Yes, because it has been preceded by the highest median increases in modern history.
Losing 10 to 25% of paper profit is not going to affect the economy when homeowners most still have 50 to 150% more equity than when they started. It will hurt individual persons who cashed out their equity for anything but an investment grade asset and cannot afford their payments.
I do not agree that a quarterly decrease in median price is automatically a "price bust". And it certainly does not change the fact that the area is still growing jobs and importing families and business.
"REBanker,
Welcome to the board and thank you for altering your moniker. I greatly appreciate it."
No problem, I'm sorry I temporarily had you confused with an outsider
REBanker: Losing 10 to 25% of paper profit is not going to affect the economy when homeowners most still have 50 to 150% more equity than when they started.
Most have 50-150% more equity? Wow, that's one sneaky statistic. Some have infinitely more having put nothing down. Leverage works wonders on the way up. What is important is that housing is priced on the margins. Your MoVal mid 80s vintage 3br/2.5ba doesn't have to sell for a new high or low for you not to follow that metric. With some hints of rationality returning to the lending markets the last 20% is no longer accessible for borrowing. Not that it matters, borrowing against equity is a zero sum game for our purpose here. Prices don't care about one's CLTV.

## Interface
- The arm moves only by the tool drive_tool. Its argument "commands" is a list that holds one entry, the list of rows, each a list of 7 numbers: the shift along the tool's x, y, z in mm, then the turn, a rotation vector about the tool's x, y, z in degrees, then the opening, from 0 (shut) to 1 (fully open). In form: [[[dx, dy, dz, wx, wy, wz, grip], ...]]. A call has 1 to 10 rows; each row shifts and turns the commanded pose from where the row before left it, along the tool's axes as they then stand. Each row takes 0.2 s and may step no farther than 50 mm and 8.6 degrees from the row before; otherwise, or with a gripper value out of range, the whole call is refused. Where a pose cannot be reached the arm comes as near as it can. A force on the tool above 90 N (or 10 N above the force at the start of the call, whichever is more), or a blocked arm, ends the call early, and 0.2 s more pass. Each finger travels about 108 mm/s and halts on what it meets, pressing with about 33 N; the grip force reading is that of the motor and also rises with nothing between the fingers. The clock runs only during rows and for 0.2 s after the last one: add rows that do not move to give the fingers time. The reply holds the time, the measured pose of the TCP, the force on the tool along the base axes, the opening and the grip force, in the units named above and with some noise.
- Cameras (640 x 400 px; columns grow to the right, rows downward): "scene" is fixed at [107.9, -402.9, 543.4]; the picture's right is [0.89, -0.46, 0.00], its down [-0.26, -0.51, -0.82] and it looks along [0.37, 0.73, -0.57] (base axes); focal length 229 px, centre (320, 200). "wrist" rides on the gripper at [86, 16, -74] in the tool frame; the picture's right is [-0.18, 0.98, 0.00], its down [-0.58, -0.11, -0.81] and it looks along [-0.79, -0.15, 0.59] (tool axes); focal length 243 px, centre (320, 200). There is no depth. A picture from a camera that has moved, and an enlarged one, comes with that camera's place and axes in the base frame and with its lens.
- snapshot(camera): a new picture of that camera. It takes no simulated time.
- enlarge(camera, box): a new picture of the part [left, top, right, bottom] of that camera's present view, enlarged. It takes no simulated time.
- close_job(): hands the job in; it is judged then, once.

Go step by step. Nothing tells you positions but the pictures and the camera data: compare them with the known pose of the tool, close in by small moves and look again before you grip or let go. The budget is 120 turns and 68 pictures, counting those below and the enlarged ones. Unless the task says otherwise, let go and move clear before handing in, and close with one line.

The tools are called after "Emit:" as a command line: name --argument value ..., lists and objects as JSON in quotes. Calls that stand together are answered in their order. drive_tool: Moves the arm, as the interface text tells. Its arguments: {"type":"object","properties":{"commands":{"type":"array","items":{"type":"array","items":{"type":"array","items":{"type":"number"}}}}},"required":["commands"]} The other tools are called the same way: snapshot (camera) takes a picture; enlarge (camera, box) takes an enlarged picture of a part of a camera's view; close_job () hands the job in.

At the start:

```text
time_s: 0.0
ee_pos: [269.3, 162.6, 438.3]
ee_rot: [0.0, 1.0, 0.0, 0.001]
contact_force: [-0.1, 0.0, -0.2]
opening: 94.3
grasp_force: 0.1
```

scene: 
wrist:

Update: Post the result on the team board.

Without appreciation AND the expectation of forever rising prices the economy of the IE just doesn't work very well. The homebuilding boom had tremendous local multipliers that few other industries can match. You cannot expect all those auto dealerships to survive when they don't have 22yo with a recent paystub buying pickup trucks for work.
Going back 20 years, Seattle real estate ALWAYS lags behind SoCal by 1-2 years.
Inventory in Seattle and most other medium and large NW cities has taken a huge jump in the past 6 months. The market is definitely softening.
But the NW did not have as large a run-up in prices as SoCal did in the past 6 years, so prices there won't fall by as much as California prices are dropping now.